Murmures Barbares refont parler d’eux. Depuis peu, une édition vinyle en exemplaires limités (100) de 6 titres dont une nouveauté (La Pute ou le Bourreau) est désormais disponible pour 25 francs suisses (l’équivalent de 24 euros).
L’occasion de revenir sur le phare sonore aux vibes électro-rap de l’EP éponyme (en téléchargement gratuit) de Murmures Barbares. Formés d’Idal et Hook, auxquels se sont greffés DJ Wark et Flexfab (surtout pour les lives), tous issus du collectif neuchâtelois Michigang, Murmures Barbares avait déjà fait l’objet d’un rapide détour en radeau à l’Imprimerie Nocturne. À nos yeux (et oreilles), ce n’était pas suffisant pour rompre le silence et il nous a paru indispensable de remuer le couteau dans la touche « play ». Vous ne connaissez pas le nouvel adage ? « Chasse le décibel, les Murmures Barbares reviennent au galop »… le temps d’un EP.
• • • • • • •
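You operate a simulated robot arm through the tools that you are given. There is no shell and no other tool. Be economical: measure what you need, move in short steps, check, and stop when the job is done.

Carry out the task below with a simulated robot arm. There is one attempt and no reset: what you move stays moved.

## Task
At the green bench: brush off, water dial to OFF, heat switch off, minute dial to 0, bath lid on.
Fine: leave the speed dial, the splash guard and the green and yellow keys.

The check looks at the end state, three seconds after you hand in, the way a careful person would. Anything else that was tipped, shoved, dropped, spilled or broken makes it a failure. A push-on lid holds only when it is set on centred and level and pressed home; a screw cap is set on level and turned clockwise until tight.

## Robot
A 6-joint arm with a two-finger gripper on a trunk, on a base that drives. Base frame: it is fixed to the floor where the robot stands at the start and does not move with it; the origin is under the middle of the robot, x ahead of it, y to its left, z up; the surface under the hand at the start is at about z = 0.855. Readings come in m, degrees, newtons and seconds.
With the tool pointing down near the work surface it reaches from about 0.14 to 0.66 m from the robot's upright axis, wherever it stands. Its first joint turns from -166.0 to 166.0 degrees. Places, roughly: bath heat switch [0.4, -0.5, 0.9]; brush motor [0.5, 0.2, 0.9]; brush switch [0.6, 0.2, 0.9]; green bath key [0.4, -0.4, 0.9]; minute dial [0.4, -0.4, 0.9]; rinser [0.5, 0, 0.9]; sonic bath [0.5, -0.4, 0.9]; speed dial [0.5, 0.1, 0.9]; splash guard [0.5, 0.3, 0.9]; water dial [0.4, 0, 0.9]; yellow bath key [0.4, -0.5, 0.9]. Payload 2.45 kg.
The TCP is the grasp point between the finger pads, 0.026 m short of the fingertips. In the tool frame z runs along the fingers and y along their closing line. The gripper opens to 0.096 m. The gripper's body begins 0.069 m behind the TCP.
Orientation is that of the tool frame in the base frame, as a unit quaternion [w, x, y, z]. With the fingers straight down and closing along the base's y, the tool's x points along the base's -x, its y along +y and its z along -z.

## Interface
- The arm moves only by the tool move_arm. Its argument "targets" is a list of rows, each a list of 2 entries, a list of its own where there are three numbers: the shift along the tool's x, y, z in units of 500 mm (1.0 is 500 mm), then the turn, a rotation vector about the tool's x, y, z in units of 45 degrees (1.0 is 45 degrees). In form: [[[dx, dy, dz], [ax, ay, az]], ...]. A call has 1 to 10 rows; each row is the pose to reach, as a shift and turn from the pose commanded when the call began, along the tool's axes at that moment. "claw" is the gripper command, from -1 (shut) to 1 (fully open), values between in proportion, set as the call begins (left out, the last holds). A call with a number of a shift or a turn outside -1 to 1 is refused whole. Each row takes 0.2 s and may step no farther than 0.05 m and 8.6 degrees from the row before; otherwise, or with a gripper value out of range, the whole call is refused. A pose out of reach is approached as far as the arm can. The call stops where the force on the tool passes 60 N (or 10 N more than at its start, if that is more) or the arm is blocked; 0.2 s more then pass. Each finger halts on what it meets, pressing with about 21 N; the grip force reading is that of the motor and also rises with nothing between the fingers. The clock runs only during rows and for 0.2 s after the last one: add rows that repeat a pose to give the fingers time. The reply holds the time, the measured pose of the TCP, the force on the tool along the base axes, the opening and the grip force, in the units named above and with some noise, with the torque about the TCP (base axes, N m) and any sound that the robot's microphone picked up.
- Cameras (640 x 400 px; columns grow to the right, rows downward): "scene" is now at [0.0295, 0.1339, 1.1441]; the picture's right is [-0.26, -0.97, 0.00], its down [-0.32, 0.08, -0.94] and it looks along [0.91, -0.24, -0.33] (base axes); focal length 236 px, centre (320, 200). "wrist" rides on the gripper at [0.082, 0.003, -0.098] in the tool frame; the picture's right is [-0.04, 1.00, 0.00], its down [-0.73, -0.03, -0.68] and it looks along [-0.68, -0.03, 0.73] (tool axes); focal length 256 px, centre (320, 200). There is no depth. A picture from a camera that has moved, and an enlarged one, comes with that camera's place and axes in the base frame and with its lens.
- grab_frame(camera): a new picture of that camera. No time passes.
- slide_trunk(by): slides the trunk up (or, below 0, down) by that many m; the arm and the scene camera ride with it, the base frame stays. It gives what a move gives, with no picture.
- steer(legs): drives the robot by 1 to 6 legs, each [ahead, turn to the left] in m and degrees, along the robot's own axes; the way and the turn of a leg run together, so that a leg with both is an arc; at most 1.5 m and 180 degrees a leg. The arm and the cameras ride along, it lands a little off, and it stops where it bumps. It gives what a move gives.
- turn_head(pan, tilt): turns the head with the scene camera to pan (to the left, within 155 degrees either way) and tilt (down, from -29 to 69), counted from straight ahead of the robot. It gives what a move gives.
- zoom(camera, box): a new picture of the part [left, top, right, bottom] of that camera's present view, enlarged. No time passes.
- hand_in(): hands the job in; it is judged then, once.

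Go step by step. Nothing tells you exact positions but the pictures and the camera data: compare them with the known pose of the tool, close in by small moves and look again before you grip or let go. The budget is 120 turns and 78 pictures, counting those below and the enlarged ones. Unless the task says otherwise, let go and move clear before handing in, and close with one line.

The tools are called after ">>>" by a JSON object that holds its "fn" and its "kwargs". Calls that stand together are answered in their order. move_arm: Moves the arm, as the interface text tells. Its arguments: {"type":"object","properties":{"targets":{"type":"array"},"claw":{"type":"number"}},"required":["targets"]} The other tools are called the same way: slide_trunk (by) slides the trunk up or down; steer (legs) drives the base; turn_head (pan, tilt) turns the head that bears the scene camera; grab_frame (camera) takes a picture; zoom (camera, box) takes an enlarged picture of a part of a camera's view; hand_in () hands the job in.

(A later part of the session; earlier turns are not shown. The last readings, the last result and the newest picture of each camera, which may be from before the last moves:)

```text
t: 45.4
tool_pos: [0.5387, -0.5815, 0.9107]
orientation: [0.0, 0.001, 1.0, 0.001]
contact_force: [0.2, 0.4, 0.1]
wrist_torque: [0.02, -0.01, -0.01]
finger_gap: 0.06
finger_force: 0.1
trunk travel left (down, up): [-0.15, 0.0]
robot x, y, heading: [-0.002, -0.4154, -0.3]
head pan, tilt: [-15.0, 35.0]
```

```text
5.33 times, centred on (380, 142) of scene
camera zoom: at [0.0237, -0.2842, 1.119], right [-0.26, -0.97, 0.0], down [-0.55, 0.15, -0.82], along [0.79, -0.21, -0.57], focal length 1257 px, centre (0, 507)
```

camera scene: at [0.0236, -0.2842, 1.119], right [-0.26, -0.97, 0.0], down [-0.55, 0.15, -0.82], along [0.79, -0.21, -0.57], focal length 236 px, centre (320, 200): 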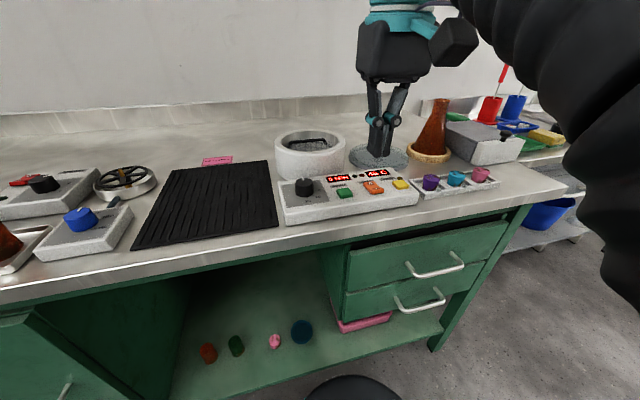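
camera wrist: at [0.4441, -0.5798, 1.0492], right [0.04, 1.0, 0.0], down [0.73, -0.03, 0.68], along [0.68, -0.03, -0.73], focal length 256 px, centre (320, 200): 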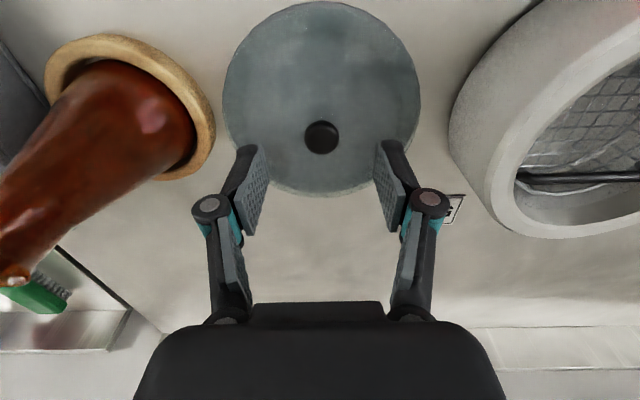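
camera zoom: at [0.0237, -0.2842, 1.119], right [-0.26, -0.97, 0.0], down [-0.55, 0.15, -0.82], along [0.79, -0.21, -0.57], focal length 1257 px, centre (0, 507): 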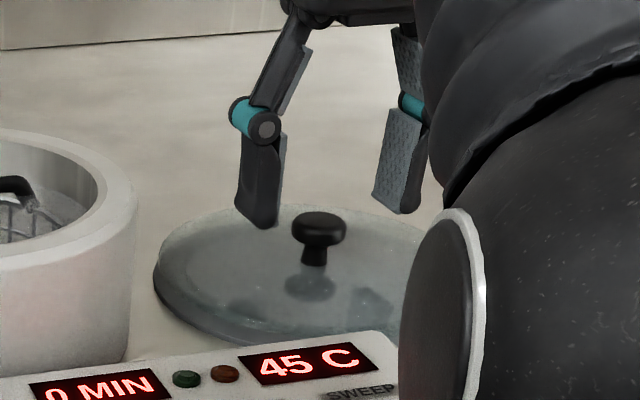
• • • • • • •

« Soit tu rappes, soit tu parles… trop. »
Au souvenir du bon vieux sale temps de 2013, qui nous a livré de très bons verdicts musicaux, l’Imprimerie Nocturne ressort les clichés en couleurs. Serait-ce là un brin de nostalgie ? Ou le souci de bien faire son travail en faisant des heures sup’ ? Aucun des deux mon général. Comme une lueur venant frapper en pleine nuit, la nouvelle (très brève) de la sortie vinyle a redonné du baume au cœur à certains cancres du sommeil. Murmures Barbares. Ce doux nom aux relents violents a osé cracher et recracher leurs morceaux dans la grande purée musicale. N’ayez pas l’air surpris si « chaque nuit, le temps s’arrête ». C’est que les Murmures Barbares sont entrés dans vos têtes. Mais que nous racontent-ils ?
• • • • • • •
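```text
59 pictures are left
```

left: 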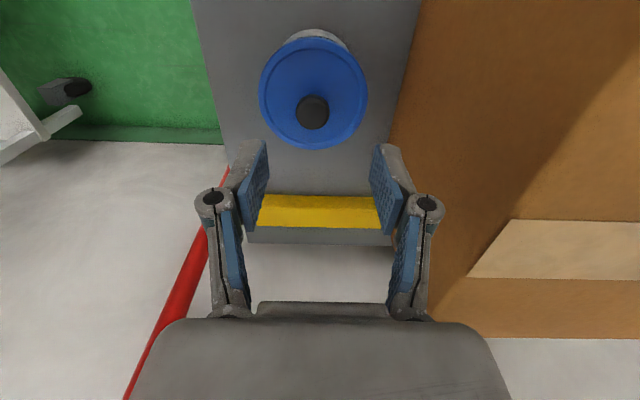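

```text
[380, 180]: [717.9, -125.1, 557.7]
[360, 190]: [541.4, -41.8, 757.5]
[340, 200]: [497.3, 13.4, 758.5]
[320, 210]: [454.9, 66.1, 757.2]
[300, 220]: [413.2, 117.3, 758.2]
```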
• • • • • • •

Ce qu’il faut savoir de Murmures Barbares, c’est qu’ils ont l’art de graver plusieurs refrains différents dans une même chanson. « Les monarques sans couronnes » semblent avoir perdu la boussole, mais pas le nord depuis ses frontières suisses. Avec « De l’encre dans les veines » et plus encore, Murmures Barbares expriment à la lettre la bouffée d’air nécessaire quand on étouffe dans un espace clos. C’est le genre de son que t’écoutes quand t’as envie de te défouler, en ayant bien pris soin d’être à l’abri des regards. C’est le genre de cris étouffés que tu sors à l’arrache en espérant après coup que personne ne t’a entendu car ce serait vraiment trop la honte. C’est comme ça que ça se passe. C’est comme ça que ça démarre : « Radeaux, phares, barreaux, boussoles ». Premier titre. Pas le temps de ralentir. Comme Oxmo, il n’y a que le point final pour les arrêter.
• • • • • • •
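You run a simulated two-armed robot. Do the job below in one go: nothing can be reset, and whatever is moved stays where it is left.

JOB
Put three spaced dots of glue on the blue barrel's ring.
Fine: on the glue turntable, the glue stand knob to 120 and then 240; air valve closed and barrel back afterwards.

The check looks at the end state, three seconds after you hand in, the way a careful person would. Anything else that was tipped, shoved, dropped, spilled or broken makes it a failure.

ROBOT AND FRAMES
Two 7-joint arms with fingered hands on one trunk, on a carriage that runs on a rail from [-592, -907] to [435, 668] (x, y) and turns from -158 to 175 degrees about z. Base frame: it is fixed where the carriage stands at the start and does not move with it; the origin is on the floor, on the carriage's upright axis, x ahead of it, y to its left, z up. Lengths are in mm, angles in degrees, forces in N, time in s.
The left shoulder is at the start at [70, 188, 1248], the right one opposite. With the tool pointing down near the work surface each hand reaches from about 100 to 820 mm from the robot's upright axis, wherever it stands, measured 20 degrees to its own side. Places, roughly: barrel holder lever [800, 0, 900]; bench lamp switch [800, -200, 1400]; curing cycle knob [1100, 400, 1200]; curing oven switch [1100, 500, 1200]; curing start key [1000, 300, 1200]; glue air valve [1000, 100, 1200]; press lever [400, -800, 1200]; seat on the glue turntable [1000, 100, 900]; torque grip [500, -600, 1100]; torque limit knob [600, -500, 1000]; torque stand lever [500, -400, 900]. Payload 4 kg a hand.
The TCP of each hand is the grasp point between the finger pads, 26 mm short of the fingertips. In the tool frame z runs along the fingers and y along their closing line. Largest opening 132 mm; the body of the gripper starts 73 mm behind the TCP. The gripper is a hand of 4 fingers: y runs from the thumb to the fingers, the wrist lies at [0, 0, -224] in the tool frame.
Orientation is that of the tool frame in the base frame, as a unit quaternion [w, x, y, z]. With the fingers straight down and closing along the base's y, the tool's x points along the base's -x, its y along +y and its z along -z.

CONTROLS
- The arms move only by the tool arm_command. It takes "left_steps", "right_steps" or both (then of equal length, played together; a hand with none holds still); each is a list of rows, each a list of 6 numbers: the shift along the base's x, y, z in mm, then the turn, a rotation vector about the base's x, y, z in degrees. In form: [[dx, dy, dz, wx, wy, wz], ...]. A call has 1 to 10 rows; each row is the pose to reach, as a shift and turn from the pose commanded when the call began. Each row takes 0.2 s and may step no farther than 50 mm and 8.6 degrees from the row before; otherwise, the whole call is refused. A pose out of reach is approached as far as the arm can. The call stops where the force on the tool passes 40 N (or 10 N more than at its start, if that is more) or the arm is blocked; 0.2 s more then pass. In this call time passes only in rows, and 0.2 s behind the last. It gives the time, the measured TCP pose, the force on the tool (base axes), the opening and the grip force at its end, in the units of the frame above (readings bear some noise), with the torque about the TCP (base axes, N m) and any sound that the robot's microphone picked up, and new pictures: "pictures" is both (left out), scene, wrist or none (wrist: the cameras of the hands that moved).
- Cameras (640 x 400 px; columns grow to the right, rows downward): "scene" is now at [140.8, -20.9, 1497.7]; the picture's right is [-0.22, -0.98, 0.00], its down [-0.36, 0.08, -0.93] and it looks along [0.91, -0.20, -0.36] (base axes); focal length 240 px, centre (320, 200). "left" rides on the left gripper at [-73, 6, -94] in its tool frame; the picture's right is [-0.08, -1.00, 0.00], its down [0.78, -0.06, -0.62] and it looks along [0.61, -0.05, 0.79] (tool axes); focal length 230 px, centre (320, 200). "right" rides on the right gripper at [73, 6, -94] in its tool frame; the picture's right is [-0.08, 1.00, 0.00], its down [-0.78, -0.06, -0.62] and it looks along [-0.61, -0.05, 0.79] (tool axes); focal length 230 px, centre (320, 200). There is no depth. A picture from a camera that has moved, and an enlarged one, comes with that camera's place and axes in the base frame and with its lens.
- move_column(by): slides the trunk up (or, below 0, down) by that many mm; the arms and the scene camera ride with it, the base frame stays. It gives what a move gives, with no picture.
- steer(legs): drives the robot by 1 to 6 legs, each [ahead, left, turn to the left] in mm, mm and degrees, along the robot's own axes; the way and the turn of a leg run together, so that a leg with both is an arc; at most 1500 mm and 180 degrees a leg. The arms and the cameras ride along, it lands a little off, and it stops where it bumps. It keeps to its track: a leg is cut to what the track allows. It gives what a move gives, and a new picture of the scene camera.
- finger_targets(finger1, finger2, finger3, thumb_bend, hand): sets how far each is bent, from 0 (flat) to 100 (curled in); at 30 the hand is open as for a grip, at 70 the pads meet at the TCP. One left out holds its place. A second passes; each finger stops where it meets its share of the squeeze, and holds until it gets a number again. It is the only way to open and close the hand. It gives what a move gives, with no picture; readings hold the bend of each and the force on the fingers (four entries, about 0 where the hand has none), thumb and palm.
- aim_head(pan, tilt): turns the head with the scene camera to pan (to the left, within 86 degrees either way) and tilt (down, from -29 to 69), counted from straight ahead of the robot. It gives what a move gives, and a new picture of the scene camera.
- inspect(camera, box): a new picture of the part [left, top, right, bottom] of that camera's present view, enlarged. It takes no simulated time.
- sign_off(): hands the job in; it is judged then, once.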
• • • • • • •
« Et la nuit, je rêve que les oiseaux rêvent de marcher. »
Les prods de Hook alternent entre sons corrosifs, beats qui claquent (et Dieu qu’on aime ça), basses électroniques et silences radio. C’est la machine qui gueule et Idal son porte-parole. Idal. Une écriture de fou. Une paume de feu. Un croisement entre l’abstract, la rêverie, le ciel, la nuit et le bitume. « Posez-vous des vraies questions, vous verrez que vous n’aurez pas de réponses ». Si La Rumeur se situait impertinemment (et heureusement) « entre barbares et racailles », aucune étiquette ne semble coller à la peau de ces Murmures. Ça jongle, ça frappe, ça tape du poing et sa soigne la rime qu’elle soit belle, sale ou en marge. « Des cancres dans l’Éden » s’auto-décrit Idal.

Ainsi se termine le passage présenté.